The formal gardens, where you’ll find the daughters of the plants being coaxed by irrigation to come out of the cradle of the earth, have a central pool in the middle of four sections divided by channels of water. In a typical plan, each quarter would have a fruit tree under-planted with tulips in the spring, roses in summer.

People relax near the Zayandeh Rud river, Isfahan

In Iranian cities, as the sun goes down, families and groups of friends come out to parks and gardens carrying carpets. There are wooden platforms where you can unroll a rug and sit or recline in the shade, listening to the water and drinking tea. It’s the perfect occasion for a glass of wine. Shiraz, perhaps. But now the Shiraz grapes are used to make raisins. Despite the hip global vision of Iran’s youth, the laws of Islam still hold; alcohol is illegal, and we were very strongly advised not to try to hide a flask somewhere.

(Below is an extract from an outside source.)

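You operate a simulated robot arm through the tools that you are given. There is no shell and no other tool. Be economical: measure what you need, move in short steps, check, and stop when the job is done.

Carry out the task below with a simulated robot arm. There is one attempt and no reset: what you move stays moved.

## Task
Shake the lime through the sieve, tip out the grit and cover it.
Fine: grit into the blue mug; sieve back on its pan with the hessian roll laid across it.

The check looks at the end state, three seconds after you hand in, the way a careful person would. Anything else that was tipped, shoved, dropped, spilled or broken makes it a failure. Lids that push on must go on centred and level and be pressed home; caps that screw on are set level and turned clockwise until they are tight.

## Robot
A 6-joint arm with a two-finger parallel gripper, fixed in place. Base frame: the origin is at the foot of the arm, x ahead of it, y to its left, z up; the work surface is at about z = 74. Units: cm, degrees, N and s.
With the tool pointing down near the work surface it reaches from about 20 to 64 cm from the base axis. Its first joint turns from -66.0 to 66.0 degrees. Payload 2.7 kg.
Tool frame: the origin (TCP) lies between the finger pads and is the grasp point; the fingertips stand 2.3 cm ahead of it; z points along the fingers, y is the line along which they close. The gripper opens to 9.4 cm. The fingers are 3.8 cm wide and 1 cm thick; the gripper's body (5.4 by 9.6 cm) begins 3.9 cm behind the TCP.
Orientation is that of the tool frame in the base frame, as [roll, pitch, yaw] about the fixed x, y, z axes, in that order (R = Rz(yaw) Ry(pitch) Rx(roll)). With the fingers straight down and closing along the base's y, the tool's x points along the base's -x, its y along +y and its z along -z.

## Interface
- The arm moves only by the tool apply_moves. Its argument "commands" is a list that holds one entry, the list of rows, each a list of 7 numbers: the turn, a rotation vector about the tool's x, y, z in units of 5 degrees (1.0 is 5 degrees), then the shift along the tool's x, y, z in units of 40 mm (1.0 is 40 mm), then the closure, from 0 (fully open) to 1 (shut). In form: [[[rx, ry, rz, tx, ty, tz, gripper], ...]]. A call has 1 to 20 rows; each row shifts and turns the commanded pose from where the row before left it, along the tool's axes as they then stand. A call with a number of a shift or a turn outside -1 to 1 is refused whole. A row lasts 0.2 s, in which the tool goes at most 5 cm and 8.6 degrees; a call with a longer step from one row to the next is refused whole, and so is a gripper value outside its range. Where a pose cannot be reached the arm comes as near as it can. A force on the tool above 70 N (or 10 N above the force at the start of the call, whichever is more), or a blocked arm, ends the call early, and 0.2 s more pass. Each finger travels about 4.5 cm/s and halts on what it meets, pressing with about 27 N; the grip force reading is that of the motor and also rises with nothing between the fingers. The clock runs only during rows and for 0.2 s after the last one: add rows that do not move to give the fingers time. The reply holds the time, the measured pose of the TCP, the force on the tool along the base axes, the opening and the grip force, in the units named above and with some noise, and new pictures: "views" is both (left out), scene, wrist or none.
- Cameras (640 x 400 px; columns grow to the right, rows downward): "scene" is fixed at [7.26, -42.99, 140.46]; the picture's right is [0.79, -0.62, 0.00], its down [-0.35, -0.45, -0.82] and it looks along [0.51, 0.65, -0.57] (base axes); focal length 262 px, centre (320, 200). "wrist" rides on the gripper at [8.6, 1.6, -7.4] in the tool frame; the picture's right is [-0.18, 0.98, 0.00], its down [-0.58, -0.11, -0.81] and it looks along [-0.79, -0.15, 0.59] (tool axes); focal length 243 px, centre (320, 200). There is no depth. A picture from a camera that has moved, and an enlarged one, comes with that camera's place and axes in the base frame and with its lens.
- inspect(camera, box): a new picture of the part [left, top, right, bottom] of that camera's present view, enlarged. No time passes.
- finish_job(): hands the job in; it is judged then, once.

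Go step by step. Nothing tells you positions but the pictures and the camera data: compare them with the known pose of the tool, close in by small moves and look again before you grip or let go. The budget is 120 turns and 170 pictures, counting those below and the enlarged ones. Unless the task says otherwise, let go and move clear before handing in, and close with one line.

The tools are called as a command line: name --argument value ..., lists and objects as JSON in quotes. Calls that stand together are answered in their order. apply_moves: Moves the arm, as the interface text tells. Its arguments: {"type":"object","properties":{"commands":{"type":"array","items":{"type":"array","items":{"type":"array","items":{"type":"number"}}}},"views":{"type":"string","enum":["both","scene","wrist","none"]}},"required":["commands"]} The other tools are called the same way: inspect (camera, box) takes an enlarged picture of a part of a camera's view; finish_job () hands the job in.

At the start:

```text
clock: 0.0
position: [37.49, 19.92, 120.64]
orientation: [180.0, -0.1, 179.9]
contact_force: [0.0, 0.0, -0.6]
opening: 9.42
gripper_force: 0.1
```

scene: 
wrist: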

Also in keeping with Islamic mandates, men and women go into separate lines for security at the Tehran airport, where I got a fierce frisking from an unsmiling woman in full chador. A half hour before our flight to London, a middle-aged woman approached me in the departures area and asked, as so many had, “Are you American?” Her face, rather mild and kind, was easy to see because every strand of hair was pushed back under her black headscarf. (My hair was under a printed silk scarf—the Nancy Pelosi-in-Syria look.)

The woman asked if I’d mind watching her black leather satchel, a hand gesture indicating she was on her way to the ladies’ room. “Sure,” I said, and tucked what looked like an old-fashioned doctor’s bag next to my feet. Camilla, one of my companions on the tour and the mistress of one of the great gardens of Somerset raised an eyebrow and said coolly,  “If she doesn’t come back, we’re moving.”

The woman did come back; it turned out she had lived in Los Angeles for 25 years. Iranians and Westerners have a habit of mistrust, reinforced by plenty of history. Is it foolish to trust?  The woman had been through security, after all, and so had we.